Star of the mild and placid seas,
Whom rainbow rays of mercy crown,
Whose name thy faithful Portuguese
O'er all that to the depths go down,
With hymns of grateful transport own ;
When gathering clouds obscure their light,
And heaven assumes an awful frown,
The star of Ocean glitters bright,

Ave Maris Stella!

Star of the deep! when angel lyres

To hymn thy holy name essay,
In vain a mortal harp aspires

To mingle in the mighty lay!
Mother of God! one living ray
Of hope our grateful bosoms fires

When storms and tempests pass away,
To join the bright immortal quires.
Ave Maris Stella!

ROBERT BURTON BORN, FEB. 8, 1576. The celebrated author of the Anatomy of Melancholy, a book full of all such reading as never was read,' and the only one which Dr. Johnson said would induce him to rise at six o'clock in the morning to peruse.

DR. CLAUDIUS BUCHANAN DIED, FEB. 8, 1815, ET. 49.

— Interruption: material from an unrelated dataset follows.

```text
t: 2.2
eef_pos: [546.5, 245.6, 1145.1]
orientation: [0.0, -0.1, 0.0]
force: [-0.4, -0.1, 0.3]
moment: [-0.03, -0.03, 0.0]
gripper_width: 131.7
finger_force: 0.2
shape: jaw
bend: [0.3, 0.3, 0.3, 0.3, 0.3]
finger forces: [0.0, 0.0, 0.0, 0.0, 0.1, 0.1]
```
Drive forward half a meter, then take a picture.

With the name of Dr. Buchanan will ever be associated the cause of promoting Christianity in India. He was a rare instance of zeal, judgment, and munificence. His Christian Researches' in Asia is a most interesting work; and his prizes for promoting a knowledge of the state of India, by calling attention to the country and its circumstances, evinced a princely generosity. His Three Discourses on the Jubilee show him to have been the christian and the patriot.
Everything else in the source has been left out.